EXCERPTED PASSAGE:
At the second level, you have numerous affiliates, some of whom have been associated with al-Qaeda for a long period of time and some of whom are groups with quite distinct local agendas who have only adopted the al-Qaeda “brand” in recent years.

And then we have Al Qaeda central. With heavy military pressure on the core, including the recent campaign of drone attacks, we have seriously weakened the central leadership in the last 2-3 years especially. By killing bin Laden, we have greatly advanced that process by dealing a devastating blow to the core of al- Qaeda.

But you have asked what will happen as a result of “decapitation,” by which I mean the capture or killing of the leader of a group that uses terrorism. It is indeed a long-established way of damaging or ending a group—states often try to eliminate the central inspirational figure. The historical record shows that it works best with certain types of groups. And unfortunately, al-Qaeda does not match all the classic characteristics of those groups. First, groups that have ended by decapitation have generally been hierarchically structured. But, as I have explained, since 9/11 al-Qaeda has evolved through various stages, becoming more horizontal and layered. Second, groups that end through the capture or killing of a leader don't tend to have a clear succession plan. And Osama bin Laden was very careful to designate a successor and plan for the group's survival after him. Third, groups that end through decapitation tend to be younger than other groups. Having existed for at least 20 year, al-Qaeda is not young by the standards of terrorist groups: most struggle to make it beyond the average lifespan of 5-8 years. Finally, groups that end through decapitation have a strong cult of personality attached to their leader. Although bin Laden in his rhetoric insisted that the movement is not about him--that he expected to die and welcomed his own martyrdom, because the movement is much bigger than one person--Osama bin Laden has definitely developed a kind of cult of personality. So, from that perspective especially, this is a serious blow—though one not likely to END al-Qaeda.

WRITTEN REQUEST:
Pick up the excerpted passage at the point where it stops and go on.

RECORDED INFORMATION:
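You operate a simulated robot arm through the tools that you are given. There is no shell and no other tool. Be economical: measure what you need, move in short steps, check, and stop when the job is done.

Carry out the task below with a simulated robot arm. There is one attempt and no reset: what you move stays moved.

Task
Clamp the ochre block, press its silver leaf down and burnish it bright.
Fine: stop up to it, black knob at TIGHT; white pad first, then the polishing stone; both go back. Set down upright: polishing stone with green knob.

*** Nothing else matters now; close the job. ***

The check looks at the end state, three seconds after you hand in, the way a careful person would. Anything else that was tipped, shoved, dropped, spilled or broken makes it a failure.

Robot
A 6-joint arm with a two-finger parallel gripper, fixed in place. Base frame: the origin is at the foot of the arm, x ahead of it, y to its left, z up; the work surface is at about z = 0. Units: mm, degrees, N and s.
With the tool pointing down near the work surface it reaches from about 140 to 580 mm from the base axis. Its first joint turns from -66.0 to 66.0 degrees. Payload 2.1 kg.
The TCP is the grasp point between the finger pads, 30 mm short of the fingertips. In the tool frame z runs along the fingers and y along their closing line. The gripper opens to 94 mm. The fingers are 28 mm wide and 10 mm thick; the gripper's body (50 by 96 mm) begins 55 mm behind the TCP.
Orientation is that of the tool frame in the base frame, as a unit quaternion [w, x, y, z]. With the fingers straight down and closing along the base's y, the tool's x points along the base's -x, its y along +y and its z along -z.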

TASK OUTPUT:
Incidentally, looking at local groups and individuals, there's already a lively response to bin Laden’s death on the three to four thousand so-called ‘jihadist’ internet sites, chat rooms and blogs. On the whole, they are insisting that they are still dedicated to the cause and that bin Laden's death will not end of the movement.

Breakthrough: How much of that is sour grapes?

AKC: Some of it is. But al-Qaeda the core has not been cutting edge on the use of technology in recent years. al-Qaeda in the Arabian Peninsula has been more inventive, and they have their own followers and participants. And they will continue without bin Laden.

Breakthrough: This is Awlaki and his group - Could he be the next person in line?

AKC: Anwar al-Awlaki has had a lot of connections and appeal with English speakers. He was, of course, implicated in the Major Nadal Hasan shootings at Fort Hood that killed thirteen people; Hasan was one of his followers. He also had a hand in the 2010 Christmas Day attempt to blow up an airliner over Detroit by the “underwear bomber” Umar Farouk Abdulmutallab. But his legitimacy in the Arab world is another story. He is not considered to be a trained Islamic scholar and lacks the bonafides that his English-speaking audiences sometimes attribute to him.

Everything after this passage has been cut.